The reader meets “Rik” (Florinian for “moron”), a Spatio-analyst from the radioactive pesthole known as Earth, who is “psycho-probed” in the book’s opening pages, with the result that his memories are completely erased, for reasons unknown; Valona March, the Florinian farm girl who takes care of Rik; Myrlyn Terens, the Townman (read: Mayor) of Rik’s village, who attempts to help those other two when Rik’s memories begin to return; the Squire of Fife, leader of Sark’s largest continent, the greatest of the five Great Squires, and the holder of the most extensive kyrt fields on Florina; his daughter, Samia of Fife, an aspiring author who gets involved in the various intrigues; Ludigan Abel, the aged Trantorian ambassador to Sark; and Dr. Selim Junz, another Spatio-analyst, who has been searching for Rik for over a year, after first hearing the young Earthman’s broadcast from space, warning of an imminent catastrophe about to strike Florina and the galaxy as a whole.
Writing in his Ultimate Guide to Science Fiction, Scottish critic David Pringle calls The Currents of Space “a complex adventure with an anti-racist theme,” and wow, is he ever right about that!
As a matter of fact, this book is so very complexly plotted, with three or four parties vying against one another (the Doubleday edition features cover artwork by George Guisti depicting four hands grasping toward a planet), numerous characters with erroneous suspicions and secret agendas, spies, double agents (Trantorians posing as Sarkites, for example), chesslike political intrigue and so on, that this reader finally reached a point where he didn’t even try to guess who was plotting what against whom, and just trusted that Asimov would explain everything in the end, and tie it all together.
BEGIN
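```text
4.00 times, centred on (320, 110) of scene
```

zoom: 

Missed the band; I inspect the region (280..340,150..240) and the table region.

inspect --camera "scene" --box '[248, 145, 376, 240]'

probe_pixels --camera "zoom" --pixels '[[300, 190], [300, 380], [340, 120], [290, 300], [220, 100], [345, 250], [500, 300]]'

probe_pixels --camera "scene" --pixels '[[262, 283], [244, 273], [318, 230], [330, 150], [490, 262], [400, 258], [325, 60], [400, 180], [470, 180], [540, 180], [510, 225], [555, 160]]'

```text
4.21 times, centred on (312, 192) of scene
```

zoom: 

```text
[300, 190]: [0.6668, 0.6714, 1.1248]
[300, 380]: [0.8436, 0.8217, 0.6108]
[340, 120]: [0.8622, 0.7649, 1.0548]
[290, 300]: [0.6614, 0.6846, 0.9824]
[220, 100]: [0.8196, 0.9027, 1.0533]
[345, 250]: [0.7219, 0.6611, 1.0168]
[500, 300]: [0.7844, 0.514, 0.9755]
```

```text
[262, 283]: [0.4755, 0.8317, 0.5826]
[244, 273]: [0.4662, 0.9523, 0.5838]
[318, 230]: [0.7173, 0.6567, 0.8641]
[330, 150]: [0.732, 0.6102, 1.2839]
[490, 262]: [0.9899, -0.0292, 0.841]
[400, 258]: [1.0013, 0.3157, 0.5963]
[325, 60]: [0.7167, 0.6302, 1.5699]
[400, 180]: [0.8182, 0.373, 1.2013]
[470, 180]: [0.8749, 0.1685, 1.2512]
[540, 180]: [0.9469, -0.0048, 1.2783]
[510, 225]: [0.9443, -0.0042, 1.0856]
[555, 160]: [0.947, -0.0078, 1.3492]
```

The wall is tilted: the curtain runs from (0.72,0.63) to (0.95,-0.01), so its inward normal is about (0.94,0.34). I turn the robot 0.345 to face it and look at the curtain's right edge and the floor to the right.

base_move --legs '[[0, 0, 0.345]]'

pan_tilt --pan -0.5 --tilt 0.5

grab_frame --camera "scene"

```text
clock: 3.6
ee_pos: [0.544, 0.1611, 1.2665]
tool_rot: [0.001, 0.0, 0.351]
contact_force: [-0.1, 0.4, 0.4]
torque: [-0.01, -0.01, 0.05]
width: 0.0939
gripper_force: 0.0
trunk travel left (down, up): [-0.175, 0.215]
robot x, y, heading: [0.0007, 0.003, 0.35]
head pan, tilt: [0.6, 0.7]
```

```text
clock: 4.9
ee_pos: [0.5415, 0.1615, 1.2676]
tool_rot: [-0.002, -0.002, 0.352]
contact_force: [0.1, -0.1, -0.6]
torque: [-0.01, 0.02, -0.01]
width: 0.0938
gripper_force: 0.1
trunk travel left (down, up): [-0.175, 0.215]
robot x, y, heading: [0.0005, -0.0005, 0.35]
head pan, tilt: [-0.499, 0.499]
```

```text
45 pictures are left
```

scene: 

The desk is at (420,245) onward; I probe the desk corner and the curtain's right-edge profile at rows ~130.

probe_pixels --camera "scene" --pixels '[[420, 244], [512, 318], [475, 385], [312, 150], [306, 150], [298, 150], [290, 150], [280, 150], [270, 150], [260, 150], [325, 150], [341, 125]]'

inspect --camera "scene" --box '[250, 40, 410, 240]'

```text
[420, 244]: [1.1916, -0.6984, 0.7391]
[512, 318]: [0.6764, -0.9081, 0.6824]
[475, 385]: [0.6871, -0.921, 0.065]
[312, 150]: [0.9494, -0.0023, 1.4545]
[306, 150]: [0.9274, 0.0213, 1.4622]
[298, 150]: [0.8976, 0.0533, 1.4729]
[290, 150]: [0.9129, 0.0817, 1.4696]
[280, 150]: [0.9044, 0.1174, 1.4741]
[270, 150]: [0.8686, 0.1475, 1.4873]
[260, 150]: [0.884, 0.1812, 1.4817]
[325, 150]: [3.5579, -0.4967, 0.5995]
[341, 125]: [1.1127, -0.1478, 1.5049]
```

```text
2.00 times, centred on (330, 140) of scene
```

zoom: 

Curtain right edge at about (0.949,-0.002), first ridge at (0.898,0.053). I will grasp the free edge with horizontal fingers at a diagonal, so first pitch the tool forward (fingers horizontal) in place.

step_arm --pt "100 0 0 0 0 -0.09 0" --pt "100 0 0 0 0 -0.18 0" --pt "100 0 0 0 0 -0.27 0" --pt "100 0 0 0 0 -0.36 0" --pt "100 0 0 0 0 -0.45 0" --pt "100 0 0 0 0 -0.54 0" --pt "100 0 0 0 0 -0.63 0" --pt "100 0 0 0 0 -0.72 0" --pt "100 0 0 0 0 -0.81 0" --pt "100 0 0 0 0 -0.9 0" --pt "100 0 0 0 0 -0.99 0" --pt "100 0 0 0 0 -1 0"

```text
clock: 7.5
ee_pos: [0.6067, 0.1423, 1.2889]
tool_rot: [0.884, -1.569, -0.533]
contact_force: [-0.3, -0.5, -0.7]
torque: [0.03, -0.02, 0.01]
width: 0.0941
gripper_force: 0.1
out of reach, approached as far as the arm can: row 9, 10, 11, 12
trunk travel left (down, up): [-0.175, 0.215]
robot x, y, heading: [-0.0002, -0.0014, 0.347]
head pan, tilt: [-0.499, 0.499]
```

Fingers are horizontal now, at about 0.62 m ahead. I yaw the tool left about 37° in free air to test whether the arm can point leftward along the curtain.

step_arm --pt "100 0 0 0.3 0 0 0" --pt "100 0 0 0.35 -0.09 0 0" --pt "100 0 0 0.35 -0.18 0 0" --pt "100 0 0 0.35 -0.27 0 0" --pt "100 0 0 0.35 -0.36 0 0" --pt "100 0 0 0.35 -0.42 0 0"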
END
And fortunately, “The Great Explainer” (the nickname he earned following the writing of some 400+ nonfiction books) does indeed. Still, I found it necessary to give this book a thorough perusal after I was finished reading it, just to completely satisfy myself that it all makes perfect sense, and to analyze the characters’ actions with full knowledge of those hidden agendas.
“It’s a rather complicated story,” Abel truthfully declares at one point; “It sounds too complicated,” says one of the Great Squires in another; “This is a detective thriller,” opines still another Great Squire somewhere else. And the reader, just barely keeping up, most likely, will surely be compelled to agree with those three sentiments!
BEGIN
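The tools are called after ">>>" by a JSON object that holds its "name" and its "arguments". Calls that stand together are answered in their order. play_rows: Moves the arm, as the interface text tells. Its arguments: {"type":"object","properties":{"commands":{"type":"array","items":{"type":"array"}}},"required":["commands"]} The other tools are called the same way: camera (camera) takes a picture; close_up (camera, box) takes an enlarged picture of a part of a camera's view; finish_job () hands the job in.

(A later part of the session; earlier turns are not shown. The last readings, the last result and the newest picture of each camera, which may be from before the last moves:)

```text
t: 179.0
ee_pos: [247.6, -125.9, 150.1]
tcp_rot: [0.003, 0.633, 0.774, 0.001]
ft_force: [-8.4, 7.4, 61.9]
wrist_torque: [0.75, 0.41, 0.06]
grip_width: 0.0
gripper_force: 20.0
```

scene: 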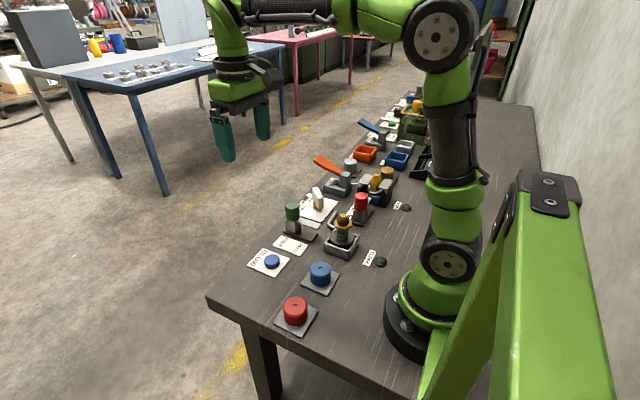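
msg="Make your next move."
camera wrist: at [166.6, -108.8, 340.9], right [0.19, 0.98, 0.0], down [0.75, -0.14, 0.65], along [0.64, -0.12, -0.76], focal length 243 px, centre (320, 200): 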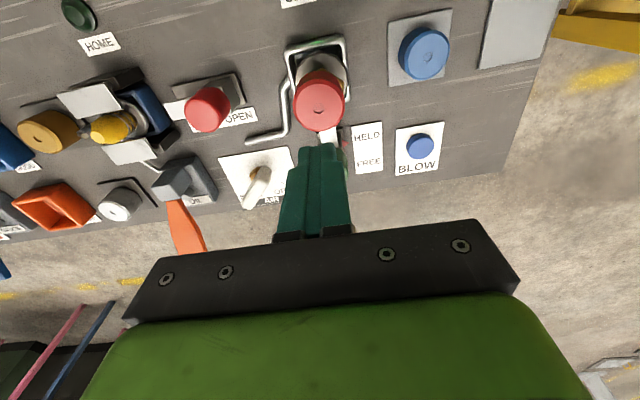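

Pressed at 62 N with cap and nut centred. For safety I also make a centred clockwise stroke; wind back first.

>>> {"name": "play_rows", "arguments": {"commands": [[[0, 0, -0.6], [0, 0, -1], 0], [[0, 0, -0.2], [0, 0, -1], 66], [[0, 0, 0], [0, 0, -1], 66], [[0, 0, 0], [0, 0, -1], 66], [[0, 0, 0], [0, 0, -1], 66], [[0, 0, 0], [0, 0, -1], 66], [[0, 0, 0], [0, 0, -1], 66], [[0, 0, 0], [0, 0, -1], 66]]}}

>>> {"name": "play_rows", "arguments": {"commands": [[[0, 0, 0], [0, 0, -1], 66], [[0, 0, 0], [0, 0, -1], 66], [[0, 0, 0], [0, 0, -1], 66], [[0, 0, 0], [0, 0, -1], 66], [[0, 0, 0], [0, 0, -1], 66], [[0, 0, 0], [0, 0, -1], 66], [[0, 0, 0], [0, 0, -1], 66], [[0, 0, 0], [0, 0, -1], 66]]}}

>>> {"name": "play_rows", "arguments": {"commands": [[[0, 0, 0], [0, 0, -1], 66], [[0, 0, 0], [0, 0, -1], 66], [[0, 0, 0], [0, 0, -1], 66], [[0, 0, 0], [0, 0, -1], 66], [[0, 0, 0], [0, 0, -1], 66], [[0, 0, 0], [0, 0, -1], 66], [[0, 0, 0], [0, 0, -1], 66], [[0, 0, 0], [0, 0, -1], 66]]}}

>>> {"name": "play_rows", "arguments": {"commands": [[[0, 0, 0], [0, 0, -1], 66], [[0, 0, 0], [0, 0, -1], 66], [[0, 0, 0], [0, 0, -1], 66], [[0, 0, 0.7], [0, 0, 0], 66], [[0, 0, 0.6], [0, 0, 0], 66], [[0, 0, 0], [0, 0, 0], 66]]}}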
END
As for the “anti-racist theme” that Pringle mentions, it is surely there, with kyrt standing in for cotton, and the Florinians the slaves to their Sarkite masters. Junz, a black man from the predominantly black planet of Libair (read: Liberia), denounces the Sark/Florina political and cultural situation at several opportunities and, at one point, ponders over this most interesting tidbit:
Now why should there be a special word for a man with dark skin? There was no special word for a man with blue eyes, or large ears, or curly hair…
A pretty right-on attitude from Doc Ike, wouldn’t you say, in those intolerant and benighted days of the early ‘50s?
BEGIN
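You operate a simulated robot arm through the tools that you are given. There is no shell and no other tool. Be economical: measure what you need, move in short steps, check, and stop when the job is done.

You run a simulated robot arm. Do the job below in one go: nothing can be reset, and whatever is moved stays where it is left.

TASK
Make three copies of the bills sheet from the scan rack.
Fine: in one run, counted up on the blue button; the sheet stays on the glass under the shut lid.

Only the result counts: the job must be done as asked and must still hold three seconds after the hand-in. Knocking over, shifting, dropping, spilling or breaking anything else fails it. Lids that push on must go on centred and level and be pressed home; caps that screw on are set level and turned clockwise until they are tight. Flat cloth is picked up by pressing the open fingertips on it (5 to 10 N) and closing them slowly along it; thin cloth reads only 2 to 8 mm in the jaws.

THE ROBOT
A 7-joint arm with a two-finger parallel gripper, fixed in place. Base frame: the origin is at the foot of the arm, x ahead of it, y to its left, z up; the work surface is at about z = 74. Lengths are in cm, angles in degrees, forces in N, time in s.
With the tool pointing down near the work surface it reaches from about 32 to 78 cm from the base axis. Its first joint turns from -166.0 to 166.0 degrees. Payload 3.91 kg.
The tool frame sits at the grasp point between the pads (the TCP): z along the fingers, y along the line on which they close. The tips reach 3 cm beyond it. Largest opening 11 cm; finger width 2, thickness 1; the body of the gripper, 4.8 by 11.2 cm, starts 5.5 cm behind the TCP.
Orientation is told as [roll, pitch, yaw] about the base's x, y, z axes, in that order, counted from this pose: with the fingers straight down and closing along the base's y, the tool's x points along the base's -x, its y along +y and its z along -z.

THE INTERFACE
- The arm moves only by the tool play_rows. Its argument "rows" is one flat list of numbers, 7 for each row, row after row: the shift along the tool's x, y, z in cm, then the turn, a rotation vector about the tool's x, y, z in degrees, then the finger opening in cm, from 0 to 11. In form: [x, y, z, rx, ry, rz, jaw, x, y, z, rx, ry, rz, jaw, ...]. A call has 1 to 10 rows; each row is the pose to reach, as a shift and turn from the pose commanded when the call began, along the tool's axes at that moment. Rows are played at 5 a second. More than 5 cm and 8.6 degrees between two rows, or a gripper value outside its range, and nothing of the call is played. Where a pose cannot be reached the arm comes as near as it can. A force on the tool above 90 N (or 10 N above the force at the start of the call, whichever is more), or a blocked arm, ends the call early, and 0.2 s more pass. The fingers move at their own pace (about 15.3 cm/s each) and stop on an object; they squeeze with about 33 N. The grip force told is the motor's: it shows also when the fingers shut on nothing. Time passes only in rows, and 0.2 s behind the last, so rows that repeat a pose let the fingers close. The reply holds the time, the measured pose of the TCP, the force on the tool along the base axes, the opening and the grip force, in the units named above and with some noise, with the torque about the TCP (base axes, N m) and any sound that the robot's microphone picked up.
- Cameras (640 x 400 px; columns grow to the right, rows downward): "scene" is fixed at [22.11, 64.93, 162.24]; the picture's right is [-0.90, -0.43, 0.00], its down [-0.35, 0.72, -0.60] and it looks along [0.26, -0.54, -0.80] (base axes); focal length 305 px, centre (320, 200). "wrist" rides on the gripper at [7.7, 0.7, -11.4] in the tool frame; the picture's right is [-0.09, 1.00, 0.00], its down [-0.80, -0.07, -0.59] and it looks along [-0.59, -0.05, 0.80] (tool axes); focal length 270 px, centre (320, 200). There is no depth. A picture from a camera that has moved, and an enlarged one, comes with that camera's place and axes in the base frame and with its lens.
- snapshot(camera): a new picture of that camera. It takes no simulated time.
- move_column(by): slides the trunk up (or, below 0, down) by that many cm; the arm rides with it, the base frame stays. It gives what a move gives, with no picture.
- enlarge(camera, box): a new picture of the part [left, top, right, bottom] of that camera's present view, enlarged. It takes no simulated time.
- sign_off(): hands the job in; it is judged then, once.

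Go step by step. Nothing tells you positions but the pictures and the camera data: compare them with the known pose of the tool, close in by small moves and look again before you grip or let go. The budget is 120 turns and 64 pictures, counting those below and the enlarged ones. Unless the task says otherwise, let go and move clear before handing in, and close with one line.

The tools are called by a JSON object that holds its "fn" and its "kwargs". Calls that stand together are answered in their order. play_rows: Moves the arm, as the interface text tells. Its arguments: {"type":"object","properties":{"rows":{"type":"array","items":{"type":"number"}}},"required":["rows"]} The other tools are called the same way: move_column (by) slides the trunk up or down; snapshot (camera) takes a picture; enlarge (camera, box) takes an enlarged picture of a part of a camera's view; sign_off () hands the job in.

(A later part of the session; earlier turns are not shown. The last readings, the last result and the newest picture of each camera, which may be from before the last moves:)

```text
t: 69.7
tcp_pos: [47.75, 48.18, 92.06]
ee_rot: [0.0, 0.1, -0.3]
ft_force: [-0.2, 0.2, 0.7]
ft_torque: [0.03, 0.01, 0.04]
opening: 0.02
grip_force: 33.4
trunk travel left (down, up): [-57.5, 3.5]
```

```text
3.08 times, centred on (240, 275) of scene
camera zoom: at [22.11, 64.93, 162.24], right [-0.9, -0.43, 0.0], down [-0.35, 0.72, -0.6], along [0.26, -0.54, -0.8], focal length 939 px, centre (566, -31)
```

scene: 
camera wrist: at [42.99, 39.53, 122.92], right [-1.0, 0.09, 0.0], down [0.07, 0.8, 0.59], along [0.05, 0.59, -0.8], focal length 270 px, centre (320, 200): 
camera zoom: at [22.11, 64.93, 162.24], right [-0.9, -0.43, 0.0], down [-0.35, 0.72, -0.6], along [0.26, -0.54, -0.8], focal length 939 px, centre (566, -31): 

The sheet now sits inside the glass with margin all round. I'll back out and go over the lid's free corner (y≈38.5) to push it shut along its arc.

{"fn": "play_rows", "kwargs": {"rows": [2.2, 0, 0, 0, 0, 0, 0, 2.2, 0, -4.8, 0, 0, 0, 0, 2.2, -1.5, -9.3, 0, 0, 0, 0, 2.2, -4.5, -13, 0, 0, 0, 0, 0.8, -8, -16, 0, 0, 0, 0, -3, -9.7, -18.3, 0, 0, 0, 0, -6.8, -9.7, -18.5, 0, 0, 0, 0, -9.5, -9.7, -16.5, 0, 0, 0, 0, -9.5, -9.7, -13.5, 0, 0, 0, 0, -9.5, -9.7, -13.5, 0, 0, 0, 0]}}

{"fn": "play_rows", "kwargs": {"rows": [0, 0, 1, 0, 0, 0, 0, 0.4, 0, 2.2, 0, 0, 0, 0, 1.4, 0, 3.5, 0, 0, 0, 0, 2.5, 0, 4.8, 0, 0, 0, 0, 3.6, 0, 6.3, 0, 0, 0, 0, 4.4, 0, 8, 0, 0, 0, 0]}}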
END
Then too there is the matter of the Lower City and the Upper City in Rik’s town. While the Lower City houses the poor indigenous populace, the Upper City, 30 feet overhead, features a luxurious wonderland of sorts for the Sark Squires. In other words, complete segregation, which the author castigates time and again.
As usual, Asimov adds pleasing grace notes and futuristic details to lend color to his story. Thus, we have here the “narco-field” skullcaps that can instantaneously carry the wearer off to sleep; locks and keys that are attuned to one’s fingerprints; violet-colored cigarettes that emit green smoke and flash out of existence when they are flicked away; the curious sport known as stratospheric polo; “trimensic personification,” which allows the five Great Squires to appear to be in the same room at once (holographically, I would imagine), though they are all back on their respective continents; that nasty psycho-prober, the use of which, on Rik, sets the book’s events in motion; and, of course, the galactic menace that Rik hinted at, the nature of which no reader will ever suspect.
Asimov’s book is a fast-moving one, perhaps a bit too complexly plotted for its own good, but yet, fascinatingly so, overall. Don’t believe the Squire of Rune, who at one point calls it “a moderately dull story.” The Currents of Space may be difficult to follow at times, but it is never dull. It is a challenging read, and a somewhat flawed one (for example, the Samia character just disappears from the action, and the denouement concerning Rik and Valona comes completely out of left field), but “dull” is one thing that it certainly isn’t…
I enjoyed Blackstone Audio’s 2009 edition which was narrated by Kevin T. Collins. A more recent audiobook version with a different narrator has been released by Random House Audio, but I haven’t tried it.